• Aim: Scan the data below for the string "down". Show every line where it turns up.

***** Supplied data

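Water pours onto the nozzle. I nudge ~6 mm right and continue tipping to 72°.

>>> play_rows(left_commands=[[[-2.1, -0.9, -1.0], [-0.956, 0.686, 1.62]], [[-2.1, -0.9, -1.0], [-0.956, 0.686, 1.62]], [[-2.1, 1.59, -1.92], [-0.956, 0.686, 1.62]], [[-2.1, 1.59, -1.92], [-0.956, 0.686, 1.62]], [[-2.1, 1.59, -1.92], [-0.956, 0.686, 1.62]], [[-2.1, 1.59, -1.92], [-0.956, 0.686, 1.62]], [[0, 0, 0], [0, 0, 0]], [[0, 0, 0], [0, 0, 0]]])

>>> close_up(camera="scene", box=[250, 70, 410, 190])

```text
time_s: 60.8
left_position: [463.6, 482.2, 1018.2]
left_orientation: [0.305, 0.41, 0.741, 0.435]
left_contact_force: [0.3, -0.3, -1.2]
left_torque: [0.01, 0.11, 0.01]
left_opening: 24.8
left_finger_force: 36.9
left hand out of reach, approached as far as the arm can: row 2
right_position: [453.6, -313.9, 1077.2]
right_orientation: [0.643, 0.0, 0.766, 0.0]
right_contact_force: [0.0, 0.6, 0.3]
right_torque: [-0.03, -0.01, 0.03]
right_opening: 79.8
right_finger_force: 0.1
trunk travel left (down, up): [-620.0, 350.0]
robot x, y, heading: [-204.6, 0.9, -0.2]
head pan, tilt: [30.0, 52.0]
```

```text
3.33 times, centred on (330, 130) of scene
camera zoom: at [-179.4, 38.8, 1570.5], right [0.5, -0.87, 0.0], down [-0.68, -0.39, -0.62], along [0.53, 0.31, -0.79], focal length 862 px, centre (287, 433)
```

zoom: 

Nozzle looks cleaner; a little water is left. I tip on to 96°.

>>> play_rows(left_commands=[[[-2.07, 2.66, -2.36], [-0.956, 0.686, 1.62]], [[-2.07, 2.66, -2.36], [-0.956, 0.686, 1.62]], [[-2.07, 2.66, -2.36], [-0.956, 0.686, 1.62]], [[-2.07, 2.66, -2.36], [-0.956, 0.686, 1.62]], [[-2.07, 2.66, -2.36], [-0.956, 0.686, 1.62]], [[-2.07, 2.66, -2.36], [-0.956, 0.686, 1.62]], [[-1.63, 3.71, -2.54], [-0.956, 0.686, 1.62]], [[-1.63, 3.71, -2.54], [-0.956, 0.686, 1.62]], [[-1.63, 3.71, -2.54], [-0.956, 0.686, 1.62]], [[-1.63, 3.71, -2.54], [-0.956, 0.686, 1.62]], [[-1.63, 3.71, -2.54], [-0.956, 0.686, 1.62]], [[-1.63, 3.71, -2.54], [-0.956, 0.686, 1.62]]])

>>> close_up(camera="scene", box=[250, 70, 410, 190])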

**********

• Result:
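trunk travel left (down, up): [-620.0, 350.0]
camera zoom: at [-179.4, 38.8, 1570.5], right [0.5, -0.87, 0.0], down [-0.68, -0.39, -0.62], along [0.53, 0.31, -0.79], focal length 862 px, centre (287, 433)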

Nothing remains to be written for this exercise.